* **Task goal**: Reproduce the section of the listing that begins at the line containing "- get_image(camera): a" and finishes at the line containing "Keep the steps". Include both end lines and nothing beyond them. Give them as a Markdown table with the columns Count and Line text: a running number and the line, blank lines left out.

---------- Dataset excerpts ----------

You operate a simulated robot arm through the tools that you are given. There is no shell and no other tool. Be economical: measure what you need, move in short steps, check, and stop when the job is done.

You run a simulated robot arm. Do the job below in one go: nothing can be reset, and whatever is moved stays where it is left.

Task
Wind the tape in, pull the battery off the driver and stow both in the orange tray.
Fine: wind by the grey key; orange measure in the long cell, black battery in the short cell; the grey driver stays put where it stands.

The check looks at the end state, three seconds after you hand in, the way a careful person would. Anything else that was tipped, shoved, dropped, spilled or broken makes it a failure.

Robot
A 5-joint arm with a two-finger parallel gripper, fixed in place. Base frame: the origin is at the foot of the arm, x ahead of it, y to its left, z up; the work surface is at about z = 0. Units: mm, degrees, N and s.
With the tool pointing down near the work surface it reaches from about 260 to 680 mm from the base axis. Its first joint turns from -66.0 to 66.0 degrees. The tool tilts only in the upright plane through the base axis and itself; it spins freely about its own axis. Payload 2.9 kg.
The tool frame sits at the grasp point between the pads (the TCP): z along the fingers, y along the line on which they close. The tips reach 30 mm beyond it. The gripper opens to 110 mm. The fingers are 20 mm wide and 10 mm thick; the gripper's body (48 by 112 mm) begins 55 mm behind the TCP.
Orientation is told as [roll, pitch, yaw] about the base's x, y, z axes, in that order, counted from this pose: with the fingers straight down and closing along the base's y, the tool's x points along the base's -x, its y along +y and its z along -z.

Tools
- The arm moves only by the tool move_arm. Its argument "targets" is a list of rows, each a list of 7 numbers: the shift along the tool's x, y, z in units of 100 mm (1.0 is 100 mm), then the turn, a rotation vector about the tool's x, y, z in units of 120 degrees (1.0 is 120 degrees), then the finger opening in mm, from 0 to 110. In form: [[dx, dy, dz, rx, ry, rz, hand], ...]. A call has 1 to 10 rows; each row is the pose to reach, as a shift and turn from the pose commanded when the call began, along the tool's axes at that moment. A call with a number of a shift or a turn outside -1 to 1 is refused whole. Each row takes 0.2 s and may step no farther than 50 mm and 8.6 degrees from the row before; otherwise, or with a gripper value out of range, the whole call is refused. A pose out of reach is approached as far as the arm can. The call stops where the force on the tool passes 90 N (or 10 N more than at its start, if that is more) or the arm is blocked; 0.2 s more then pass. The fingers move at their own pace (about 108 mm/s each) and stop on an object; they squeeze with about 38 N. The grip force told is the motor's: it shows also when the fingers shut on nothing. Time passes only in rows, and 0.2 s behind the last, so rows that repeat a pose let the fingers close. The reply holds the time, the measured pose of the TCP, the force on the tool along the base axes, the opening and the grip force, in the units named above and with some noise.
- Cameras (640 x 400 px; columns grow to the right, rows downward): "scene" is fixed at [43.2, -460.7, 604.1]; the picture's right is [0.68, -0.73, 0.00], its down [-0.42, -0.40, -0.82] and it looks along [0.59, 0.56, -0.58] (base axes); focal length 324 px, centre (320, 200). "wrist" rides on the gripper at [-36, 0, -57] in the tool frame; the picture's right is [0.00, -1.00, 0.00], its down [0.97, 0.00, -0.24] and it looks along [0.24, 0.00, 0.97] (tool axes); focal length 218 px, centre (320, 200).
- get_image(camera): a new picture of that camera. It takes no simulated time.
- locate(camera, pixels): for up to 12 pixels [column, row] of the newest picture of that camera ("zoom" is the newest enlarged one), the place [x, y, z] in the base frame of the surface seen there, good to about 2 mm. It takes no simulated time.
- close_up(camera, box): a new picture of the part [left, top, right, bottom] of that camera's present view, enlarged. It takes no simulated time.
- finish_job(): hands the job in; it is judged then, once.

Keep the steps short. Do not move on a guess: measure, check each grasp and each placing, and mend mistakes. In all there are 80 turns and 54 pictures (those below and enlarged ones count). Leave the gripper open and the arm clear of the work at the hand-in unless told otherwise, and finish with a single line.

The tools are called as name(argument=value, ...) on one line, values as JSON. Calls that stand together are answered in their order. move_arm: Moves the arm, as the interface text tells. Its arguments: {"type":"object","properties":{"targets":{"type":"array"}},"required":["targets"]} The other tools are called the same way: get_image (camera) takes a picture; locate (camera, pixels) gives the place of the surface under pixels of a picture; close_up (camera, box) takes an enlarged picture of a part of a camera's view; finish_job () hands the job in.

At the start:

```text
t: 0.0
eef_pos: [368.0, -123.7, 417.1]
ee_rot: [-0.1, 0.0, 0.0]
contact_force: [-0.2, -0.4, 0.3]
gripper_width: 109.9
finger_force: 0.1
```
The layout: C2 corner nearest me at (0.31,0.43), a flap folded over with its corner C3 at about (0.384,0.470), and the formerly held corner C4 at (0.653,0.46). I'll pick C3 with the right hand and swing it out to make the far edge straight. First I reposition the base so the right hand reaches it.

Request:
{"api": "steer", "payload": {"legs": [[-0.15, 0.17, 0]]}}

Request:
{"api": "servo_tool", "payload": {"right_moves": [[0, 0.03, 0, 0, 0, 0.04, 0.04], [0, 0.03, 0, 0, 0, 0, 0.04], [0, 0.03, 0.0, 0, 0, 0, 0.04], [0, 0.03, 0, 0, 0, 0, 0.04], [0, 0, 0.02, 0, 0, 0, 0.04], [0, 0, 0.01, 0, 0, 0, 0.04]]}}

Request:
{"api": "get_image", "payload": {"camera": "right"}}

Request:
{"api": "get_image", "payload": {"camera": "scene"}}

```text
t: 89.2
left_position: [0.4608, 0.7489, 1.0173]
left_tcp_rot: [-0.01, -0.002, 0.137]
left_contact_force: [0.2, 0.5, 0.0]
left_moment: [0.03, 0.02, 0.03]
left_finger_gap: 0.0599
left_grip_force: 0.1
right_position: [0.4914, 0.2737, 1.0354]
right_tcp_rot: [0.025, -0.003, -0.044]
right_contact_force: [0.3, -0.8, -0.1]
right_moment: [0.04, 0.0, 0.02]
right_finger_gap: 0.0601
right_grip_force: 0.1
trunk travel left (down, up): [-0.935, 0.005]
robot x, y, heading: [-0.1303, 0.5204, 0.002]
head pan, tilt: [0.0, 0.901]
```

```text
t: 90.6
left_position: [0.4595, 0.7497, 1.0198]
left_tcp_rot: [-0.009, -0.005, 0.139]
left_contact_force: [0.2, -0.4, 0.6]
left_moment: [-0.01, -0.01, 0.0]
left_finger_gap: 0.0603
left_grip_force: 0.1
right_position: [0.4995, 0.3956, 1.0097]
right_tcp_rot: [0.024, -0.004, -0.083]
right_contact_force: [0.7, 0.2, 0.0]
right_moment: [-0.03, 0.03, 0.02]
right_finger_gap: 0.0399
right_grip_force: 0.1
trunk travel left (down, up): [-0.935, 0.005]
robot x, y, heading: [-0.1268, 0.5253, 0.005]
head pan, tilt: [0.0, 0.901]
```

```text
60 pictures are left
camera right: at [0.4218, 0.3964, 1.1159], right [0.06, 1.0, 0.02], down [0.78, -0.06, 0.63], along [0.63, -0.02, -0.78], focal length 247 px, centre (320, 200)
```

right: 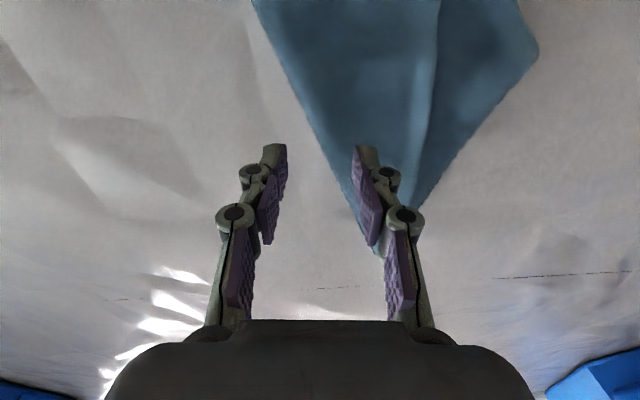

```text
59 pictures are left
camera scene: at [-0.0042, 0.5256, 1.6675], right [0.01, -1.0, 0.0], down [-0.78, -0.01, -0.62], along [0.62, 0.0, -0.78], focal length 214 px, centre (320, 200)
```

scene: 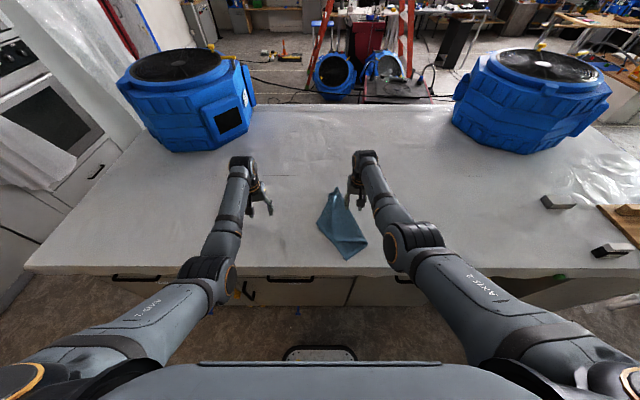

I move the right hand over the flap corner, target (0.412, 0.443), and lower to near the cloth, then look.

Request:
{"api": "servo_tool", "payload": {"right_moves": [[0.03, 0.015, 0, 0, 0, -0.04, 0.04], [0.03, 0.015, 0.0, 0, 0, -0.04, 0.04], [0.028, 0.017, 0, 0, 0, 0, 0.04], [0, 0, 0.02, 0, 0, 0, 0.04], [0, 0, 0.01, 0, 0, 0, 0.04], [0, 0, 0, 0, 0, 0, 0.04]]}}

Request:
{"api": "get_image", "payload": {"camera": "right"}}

----------

* **Written response**:
| Count | Line text |
|---|---|
| 1 | - get_image(camera): a new picture of that camera. It takes no simulated time. |
| 2 | - locate(camera, pixels): for up to 12 pixels [column, row] of the newest picture of that camera ("zoom" is the newest enlarged one), the place [x, y, z] in the base frame of the surface seen there, good to about 2 mm. It takes no simulated time. |
| 3 | - close_up(camera, box): a new picture of the part [left, top, right, bottom] of that camera's present view, enlarged. It takes no simulated time. |
| 4 | - finish_job(): hands the job in; it is judged then, once. |
| 5 | Keep the steps short. Do not move on a guess: measure, check each grasp and each placing, and mend mistakes. In all there are 80 turns and 54 pictures (those below and enlarged ones count). Leave the gripper open and the arm clear of the work at the hand-in unless told otherwise, and finish with a single line. |